Certains jugent ses projets grandiloquents, d’autres en admirent les prouesses techniques et l’audace esthétique sans précédent. Alors que la dernière oeuvre de Frank Ghery, le vaisseau de verre de la Fondation Louis Vuitton, s’ouvre à Paris, le centre Pompidou rend hommage à cette figure majeure de l’architecture contemporaine.

S’il est un point sur lequel tout le monde s’accorde, c’est bien celui-ci : jamais la capitale française n’avait vu se dresser sur son territoire une construction aussi gigantesque que la Fondation Louis Vuitton, qui s’ouvre officiellement ce 27 octobre, à l’orée du bois de Boulogne, à l’ouest de Paris.
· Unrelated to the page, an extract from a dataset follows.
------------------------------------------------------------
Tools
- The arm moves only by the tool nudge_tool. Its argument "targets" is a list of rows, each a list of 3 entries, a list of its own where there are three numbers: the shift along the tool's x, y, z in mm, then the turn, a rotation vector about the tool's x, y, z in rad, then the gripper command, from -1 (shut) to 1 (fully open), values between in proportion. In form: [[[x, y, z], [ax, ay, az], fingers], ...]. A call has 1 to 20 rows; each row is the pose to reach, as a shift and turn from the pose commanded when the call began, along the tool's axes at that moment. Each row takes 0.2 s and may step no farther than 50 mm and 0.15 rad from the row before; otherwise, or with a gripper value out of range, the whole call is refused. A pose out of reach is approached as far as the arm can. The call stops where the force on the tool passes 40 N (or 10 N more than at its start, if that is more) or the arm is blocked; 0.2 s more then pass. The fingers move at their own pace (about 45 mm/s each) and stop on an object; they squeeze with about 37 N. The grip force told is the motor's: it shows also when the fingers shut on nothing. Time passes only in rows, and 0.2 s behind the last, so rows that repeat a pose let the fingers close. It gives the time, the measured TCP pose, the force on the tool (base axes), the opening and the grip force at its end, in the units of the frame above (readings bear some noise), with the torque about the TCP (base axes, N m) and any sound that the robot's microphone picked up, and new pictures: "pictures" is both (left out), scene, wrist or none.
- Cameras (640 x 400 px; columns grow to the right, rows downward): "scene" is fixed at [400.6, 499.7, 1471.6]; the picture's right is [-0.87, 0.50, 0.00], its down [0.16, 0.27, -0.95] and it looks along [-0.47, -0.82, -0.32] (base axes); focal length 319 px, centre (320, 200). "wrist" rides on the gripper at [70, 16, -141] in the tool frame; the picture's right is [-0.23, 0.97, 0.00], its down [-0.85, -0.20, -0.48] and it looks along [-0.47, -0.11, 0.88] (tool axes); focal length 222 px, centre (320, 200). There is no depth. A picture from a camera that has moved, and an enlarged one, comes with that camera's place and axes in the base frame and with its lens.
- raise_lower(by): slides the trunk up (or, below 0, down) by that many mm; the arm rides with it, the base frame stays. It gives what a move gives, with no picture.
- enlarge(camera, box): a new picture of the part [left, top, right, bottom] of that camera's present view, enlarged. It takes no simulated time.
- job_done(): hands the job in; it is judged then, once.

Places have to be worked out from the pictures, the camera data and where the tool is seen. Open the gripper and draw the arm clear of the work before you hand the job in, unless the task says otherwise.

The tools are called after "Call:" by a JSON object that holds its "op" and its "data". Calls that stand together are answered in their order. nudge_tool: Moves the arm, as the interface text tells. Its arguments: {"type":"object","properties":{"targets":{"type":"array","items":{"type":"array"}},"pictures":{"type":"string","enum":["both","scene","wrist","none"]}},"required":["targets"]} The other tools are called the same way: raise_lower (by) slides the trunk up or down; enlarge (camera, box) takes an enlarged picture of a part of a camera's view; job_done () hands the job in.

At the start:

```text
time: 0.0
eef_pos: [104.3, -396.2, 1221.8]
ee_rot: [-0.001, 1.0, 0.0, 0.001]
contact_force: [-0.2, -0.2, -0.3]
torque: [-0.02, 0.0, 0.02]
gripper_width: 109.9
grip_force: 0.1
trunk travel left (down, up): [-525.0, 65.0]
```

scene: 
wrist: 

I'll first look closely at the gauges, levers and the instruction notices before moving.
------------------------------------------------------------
Ce  » nuage  » de verre, comme l’appelle Frank Gehry, aurait coûté 113 millions d’euros – montant non confirmé par la griffe. Il a été commandé par Bernard Arnault, CEO du groupe LVMH (Louis Vuitton Moët Hennessy), l’homme le plus riche de France dont la fortune a été évaluée à plus de 23 milliards d’euros par le magazine Forbes. Le projet, qui a mis de nombreuses années à se concrétiser, servira d’écrin à la collection d’art de ce fleuron du luxe. Il regroupe onze salles d’expositions et une autre dédiée aux concerts, un restaurant, une librairie et trois terrasses avec vues exceptionnelles sur la Ville lumière.

Alors que Tod’s contribue à la restauration du Colisée à Rome, que Fendi fait de même pour la fontaine de Trevi et que Ferragamo soutient la Galerie des offices à Florence, Louis Vuitton se devait de montrer également son attachement à la culture et à sa valorisation. La construction de la Fondation a d’ailleurs été annoncée en 2006, juste après la tentative de François Pinault, CEO de PPR et grand rival d’Arnault, d’ériger de son côté un centre d’art en bord de Seine.  » J’espère que grâce à cela, le public comprendra mieux notre groupe « , déclarait Bernard Arnault au New York Times lors d’un entretien où il justifiait son refus de dévoiler le budget :  » Qu’importent les chiffres, on parle ici d’un rêve. Disons simplement que cette sculpture a coûté très cher.  »

D’UN SIÈCLE À L’AUTRE

Outre sa fonction première de musée, la Fondation pourrait aussi redynamiser tout un pan de territoire de la capitale française en devenant un point d’intérêt aussi important, pour le tourisme de l’architecture, que le Guggenheim de Bilbao, sans doute le projet le plus célèbre de Frank Gehry. A côté des retombées positives pour Louis Vuitton en termes d’image, l’investissement de LVMH acquerrait ainsi une dimension supplémentaire, celle de cadeau à la ville.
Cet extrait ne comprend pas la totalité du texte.